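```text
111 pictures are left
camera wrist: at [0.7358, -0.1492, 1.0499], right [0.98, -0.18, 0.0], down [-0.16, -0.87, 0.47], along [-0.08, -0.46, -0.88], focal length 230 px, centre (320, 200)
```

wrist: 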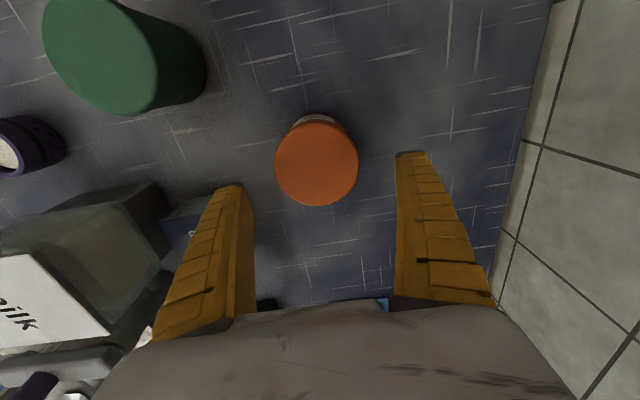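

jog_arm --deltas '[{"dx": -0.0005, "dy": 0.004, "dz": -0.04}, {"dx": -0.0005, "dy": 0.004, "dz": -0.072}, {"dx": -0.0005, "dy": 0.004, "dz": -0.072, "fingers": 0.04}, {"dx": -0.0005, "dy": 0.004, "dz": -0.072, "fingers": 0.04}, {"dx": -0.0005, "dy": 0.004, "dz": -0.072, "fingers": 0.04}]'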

Exercise: Write out the data precisely as given, excluding the pictures.

Answer for this exercise:
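```text
111 pictures are left
camera wrist: at [0.7358, -0.1492, 1.0499], right [0.98, -0.18, 0.0], down [-0.16, -0.87, 0.47], along [-0.08, -0.46, -0.88], focal length 230 px, centre (320, 200)
```

wrist: 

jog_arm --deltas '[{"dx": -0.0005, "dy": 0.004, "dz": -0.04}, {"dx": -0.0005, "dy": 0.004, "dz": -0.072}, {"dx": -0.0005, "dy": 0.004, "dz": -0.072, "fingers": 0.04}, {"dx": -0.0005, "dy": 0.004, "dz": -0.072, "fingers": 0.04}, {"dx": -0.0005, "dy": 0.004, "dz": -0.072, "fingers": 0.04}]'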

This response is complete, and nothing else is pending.